The Fed will hold a two-day policy meeting starting on Tuesday and is widely expected to reduce the benchmark overnight interest rate currently in the 5.25% to 5.50% range.
The rate reduction, however, has turned into a coin flip between 50 and 25 bps over the last few days.
Prior to last Friday, it seemed a half-point cut was off the table. On Sept. 9, the odds of a quarter-point cut were 70% while the odds of a half-point cut were just 30%, according to CME FedWatch.
Core CPI data and core wholesale prices – two inflation measures which exclude volatile food and energy prices – released last week rose above expectations, further dampening hopes for a half-point cut.
But traders hiked their bets on Friday that the Fed would slash rates by a half point after The Wall Street Journal reported that bankers have become more focused on the job market instead of inflation and former New York Fed President Bill Dudley argued in favor of a half-point cut.
In a Bloomberg opinion piece, Dudley said the Fed’s focus on price stability and maximum employment has become more stabilized, so monetary policy should be neutral – not overly corrective.

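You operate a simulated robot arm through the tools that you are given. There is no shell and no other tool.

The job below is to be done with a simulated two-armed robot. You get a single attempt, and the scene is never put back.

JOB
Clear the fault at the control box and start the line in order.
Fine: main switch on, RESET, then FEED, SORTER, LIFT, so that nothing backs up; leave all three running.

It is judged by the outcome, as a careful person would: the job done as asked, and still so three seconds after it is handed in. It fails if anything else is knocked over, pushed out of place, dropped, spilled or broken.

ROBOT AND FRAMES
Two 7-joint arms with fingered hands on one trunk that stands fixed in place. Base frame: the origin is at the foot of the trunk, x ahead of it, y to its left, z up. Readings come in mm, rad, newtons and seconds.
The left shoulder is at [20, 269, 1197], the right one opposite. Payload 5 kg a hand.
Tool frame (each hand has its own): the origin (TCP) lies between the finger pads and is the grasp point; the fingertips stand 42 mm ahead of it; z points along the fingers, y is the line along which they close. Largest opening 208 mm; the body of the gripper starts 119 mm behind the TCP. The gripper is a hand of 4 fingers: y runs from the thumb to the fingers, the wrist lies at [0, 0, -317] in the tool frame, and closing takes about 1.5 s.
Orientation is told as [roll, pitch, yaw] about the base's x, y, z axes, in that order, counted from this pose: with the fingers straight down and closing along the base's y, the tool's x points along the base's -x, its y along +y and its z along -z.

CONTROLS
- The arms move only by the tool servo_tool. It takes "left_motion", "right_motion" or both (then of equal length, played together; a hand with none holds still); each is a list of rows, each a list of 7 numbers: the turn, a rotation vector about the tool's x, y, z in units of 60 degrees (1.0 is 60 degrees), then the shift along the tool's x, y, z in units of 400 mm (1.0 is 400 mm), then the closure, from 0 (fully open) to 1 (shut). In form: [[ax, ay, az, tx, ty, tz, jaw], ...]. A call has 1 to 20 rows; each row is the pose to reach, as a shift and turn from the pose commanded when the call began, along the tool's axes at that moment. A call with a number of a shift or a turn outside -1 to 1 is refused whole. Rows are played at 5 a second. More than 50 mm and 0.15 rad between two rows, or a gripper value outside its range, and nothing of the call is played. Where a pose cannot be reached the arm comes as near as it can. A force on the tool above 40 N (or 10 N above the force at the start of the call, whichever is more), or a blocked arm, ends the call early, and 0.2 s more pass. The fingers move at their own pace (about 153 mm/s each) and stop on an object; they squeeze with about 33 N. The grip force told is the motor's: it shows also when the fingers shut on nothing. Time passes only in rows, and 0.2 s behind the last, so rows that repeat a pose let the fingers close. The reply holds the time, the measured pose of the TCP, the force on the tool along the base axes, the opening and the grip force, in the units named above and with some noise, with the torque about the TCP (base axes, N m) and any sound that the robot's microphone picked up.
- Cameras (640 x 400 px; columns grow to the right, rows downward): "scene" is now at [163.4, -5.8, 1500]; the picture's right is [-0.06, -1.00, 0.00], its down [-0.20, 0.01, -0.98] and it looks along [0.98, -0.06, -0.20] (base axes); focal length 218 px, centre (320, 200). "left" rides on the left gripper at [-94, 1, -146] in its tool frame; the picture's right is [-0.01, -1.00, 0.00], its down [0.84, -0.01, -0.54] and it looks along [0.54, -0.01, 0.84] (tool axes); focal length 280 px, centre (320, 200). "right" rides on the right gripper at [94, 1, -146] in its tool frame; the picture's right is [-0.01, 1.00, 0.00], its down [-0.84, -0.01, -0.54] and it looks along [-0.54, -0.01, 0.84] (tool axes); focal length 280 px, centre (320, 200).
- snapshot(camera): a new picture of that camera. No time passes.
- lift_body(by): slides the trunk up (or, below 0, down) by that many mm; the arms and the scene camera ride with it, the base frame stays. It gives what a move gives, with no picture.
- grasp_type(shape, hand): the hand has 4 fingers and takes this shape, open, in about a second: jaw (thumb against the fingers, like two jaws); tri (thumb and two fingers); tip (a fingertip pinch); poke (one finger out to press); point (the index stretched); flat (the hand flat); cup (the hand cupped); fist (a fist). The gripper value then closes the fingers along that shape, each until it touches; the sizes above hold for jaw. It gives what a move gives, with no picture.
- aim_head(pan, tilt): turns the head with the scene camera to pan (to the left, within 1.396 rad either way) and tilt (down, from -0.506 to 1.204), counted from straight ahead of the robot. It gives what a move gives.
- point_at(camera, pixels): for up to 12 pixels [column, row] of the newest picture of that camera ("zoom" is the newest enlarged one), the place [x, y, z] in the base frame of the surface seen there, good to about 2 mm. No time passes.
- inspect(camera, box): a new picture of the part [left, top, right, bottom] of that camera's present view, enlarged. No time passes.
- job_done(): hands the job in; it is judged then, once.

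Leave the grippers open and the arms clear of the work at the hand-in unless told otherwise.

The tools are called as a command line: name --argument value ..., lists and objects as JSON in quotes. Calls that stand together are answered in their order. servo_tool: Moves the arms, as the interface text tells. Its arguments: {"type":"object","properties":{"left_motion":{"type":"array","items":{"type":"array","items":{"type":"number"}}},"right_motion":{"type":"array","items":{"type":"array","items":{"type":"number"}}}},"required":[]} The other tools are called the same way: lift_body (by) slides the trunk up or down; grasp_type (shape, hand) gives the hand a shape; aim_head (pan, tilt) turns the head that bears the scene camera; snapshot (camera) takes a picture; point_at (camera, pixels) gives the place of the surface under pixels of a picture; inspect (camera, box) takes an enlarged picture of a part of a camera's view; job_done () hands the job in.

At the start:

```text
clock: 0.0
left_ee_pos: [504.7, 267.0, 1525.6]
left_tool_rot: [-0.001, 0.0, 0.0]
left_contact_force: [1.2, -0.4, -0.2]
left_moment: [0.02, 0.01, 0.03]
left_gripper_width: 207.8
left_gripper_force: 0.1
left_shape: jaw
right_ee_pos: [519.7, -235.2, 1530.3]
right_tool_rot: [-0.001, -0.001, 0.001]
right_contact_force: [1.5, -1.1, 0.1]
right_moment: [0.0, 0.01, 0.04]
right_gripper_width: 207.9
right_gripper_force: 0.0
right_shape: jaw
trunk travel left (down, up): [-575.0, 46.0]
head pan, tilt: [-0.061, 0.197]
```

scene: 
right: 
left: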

“Yet short-term interest rates remain far above neutral. This disparity needs to be corrected as quickly as possible,” Dudley wrote.
Boris Kovacevic, global macro strategist at Convera in Vienna, said the size of the Fed’s rate cut is not so significant “given the long lag and transmission mechanism, but it does matter in terms of how they want to be perceived.”
“If they go 50, there is a chance that the Fed has some information that investors don’t have and that recession risks are more likely than currently anticipated and priced in,” Kovacevic said.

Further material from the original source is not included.